Die Flut in Deutschlands Südosten hat Schäden in Milliardenhöhe verursacht. Ganze Dörfer sind unbewohnbar, viele Menschen stehen vor dem Nichts, Kleingewerbetreibende vor den Trümmern ihrer Existenz. Private Spenden werden bei weitem nicht ausreichen, um die Schäden zu beheben und den Opfern eine Lebensgrundlage zu beschaffen. Inwiefern kann den Menschen mit Hilfe des Sozialhilferechts geholfen werden?

Wichtig ist zunächst einmal, daß das Sozialhilferecht nicht nur Hilfen für Personen ohne oder mit geringem bzw. nicht ausreichendem Einkommen – sprich: Sozialhilfeempfänger – vorsieht, sondern auch in „besonderen Notlagen” – und dazu gehört die Flut – Hilfen für die Geschädigten vorsieht. Dies betrifft auch Erwerbstätige, Geringverdiener, Bezieher von mittleren Einkommen Freiberufler, Selbständige und Gewerbetreibende.

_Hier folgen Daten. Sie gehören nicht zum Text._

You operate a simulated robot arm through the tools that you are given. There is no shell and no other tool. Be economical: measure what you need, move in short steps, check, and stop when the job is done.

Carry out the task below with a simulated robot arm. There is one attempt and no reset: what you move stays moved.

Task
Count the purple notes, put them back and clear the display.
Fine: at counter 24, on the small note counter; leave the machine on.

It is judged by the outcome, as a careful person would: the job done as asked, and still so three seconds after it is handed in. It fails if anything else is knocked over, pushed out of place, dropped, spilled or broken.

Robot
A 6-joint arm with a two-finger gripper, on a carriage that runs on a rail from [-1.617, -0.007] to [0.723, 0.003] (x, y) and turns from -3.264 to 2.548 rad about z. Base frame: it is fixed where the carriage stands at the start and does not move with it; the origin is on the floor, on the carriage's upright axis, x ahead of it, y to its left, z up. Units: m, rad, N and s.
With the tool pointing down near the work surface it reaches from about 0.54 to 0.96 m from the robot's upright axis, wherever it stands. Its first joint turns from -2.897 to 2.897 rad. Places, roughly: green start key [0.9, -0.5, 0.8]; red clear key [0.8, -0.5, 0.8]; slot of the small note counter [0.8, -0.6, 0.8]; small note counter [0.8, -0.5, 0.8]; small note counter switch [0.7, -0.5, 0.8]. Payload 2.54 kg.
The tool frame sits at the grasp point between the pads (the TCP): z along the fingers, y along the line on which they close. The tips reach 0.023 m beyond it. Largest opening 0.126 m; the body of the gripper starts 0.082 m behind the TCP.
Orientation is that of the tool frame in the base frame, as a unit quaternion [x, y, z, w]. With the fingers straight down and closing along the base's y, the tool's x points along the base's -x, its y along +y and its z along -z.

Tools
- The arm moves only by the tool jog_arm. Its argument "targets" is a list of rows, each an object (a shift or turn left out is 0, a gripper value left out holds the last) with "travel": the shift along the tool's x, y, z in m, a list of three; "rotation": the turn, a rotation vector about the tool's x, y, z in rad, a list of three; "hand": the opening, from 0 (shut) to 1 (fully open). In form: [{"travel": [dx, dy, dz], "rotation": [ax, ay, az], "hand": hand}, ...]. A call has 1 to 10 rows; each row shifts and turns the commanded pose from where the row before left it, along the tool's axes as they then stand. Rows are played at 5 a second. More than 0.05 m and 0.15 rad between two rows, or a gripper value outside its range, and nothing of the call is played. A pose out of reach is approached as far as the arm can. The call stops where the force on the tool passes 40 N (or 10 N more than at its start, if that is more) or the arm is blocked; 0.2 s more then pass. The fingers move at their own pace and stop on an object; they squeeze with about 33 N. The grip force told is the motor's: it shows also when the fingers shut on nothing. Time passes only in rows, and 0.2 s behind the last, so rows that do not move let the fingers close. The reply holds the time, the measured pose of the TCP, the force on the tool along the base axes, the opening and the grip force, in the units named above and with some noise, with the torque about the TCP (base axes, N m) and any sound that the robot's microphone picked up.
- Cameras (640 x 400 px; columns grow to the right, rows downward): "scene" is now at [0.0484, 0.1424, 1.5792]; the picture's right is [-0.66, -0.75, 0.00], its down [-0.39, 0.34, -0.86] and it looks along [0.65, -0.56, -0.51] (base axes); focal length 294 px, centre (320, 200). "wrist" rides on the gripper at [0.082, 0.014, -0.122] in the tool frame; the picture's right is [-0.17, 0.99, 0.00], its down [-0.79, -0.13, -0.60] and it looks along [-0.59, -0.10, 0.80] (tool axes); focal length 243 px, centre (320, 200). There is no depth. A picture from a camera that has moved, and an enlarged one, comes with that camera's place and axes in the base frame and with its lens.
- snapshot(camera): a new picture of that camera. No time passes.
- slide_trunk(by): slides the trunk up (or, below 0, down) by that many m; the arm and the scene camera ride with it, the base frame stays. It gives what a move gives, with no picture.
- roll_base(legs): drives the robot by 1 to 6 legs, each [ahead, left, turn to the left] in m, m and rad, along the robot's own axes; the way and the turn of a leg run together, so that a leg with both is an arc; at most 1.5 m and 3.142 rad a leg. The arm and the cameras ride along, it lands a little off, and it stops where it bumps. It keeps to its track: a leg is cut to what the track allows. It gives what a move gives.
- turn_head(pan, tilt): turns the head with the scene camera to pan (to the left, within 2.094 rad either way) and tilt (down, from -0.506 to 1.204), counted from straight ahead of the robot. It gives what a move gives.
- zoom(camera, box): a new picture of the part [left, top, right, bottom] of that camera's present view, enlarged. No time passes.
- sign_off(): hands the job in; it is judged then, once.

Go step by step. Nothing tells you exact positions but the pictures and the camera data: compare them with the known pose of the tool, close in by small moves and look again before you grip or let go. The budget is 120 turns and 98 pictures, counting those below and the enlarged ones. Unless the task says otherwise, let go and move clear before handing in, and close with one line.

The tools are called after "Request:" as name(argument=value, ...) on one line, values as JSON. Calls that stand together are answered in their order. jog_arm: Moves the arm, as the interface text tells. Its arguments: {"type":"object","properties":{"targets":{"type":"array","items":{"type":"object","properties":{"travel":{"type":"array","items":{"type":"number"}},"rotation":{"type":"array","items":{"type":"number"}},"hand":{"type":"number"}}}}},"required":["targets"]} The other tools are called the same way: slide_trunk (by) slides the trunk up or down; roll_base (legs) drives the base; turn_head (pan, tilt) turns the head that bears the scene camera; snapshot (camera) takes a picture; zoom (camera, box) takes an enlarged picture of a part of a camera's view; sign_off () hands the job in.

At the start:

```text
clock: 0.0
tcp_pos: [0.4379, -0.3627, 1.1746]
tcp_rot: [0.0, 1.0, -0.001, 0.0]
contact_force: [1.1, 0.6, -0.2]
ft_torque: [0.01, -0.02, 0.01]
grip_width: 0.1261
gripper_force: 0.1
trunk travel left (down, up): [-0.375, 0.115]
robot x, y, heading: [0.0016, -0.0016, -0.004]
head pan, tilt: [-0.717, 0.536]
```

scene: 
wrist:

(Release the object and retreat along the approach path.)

Für die verschiedenen Personengruppen kommen verschiedene Paragraphen des Sozialhilferechts (BSHG) zur Anwendung.

  1. Sozialhilfeempfänger

    1. Örtliche Zuständigkeit

      Wenn sich ein Sozialhilfeempfänger evakuieren muss, so auch in eine andere Stadt als den gewöhnlichen Aufenthalt und er keine Geldmittel mehr zur Verfügung hat, dann muss ihm das dann örtlich zuständige Sozialamt zunächst Geldmittel zur Deckung der Lebensunterhaltskosten zu Verfügung stellen. Ein Verweis unter dem Motto, „wir sind nicht zuständig, wenden sie sich an das zuständige Sozialamt” (auch wenn es überflutet ist), entbehrt einem Rechtsgrund. In einem solchen Fall ist immer das Sozialamt zuständig, welches nicht überflutet ist und in dessen Zuständigkeitsbereich der Hilfesuchende aufhält (§ 97 BSHG).

      Beispiel: Ein Dresdner wurde nach Leipzig evakuiert – das Sozialamt in Leipzig ist zuständig. Ist auch das Sozialamt in der Stadt, in die der Hilfeempfänger evakuiert worden ist, nicht betretbar, so ist das nächstgelegene oder das ausgewiesene Ersatz-Sozialamt zuständig.

    2. Akute Nothilfe

      Wenn sich ein Sozialhilfeempfänger in akuter Not befindet, da er z. B. an sein Guthaben bei einer Bank nicht herankommt, sich die restliche Sozialhilfeleistungen für den Monat noch in der überschwemmten Wohnung befinden usw., so hat das Sozialamt akute Nothilfe zu leisten. Dies kann über Barmittel als auch mit Einkaufsgutscheinen geschehen. Wegen der besonderen Situation und der Verschiedenheit der benötigten Waren sollte man sich diese Gutscheine stückeln lassen.

      Wenn Bedarfe an Bekleidung, Windeln, Kinder und Babysachen auftreten und der Betreffende sich nicht selber helfen kann (keine Zugangsmöglichkeit in die eigene Wohnung, oder alles nass und verdreckt) muss auch dann das Sozialamt Akuthilfe leisten.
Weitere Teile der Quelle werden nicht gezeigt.